John Gower, poet and friend of Chaucer, was born around 1330, into a prominent Yorkshire family which held properties in Kent, Yorkshire, Norfolk and Suffolk. Gower's coat of arms is identical to those of Sir Robert Gower of Brabourne. Nothing is known of his education, though it has been speculated that he was trained in law. Gower himself held properties in Suffolk and Kent, where he seems to have resided until taking up residence in the priory of St. Mary Overies in Southwark, London, around 1377.

In 1385, Gower's good friend, Geoffrey Chaucer, dedicated the Troilus and Criseyde to him, giving him the epithet "moral Gower."
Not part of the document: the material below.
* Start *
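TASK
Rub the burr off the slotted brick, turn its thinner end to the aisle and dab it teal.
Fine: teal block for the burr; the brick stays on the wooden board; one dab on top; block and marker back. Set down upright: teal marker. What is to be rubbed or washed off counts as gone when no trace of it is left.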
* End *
In 1386, Gower began work on his most acclaimed work, Confessio Amantis (i.e. Lover's Confession). Unlike his previous works, Gower wrote the Confessio in English at the request of Richard II who was concerned that so little was being written in English. It is a collection of tales and exempla treating of courtly love. The framework is that of a lover complaining first to Venus, and later in the work, confessing to her priest, Genius. The Confessio , completed around 1390, is an important contribution to courtly love literature in English. Some of the stories have their counterparts in Chaucer's Canterbury Tales , and one of the stories later served as the source for Shakespeare's Pericles , in which Shakespeare had Gower appear in the Chorus.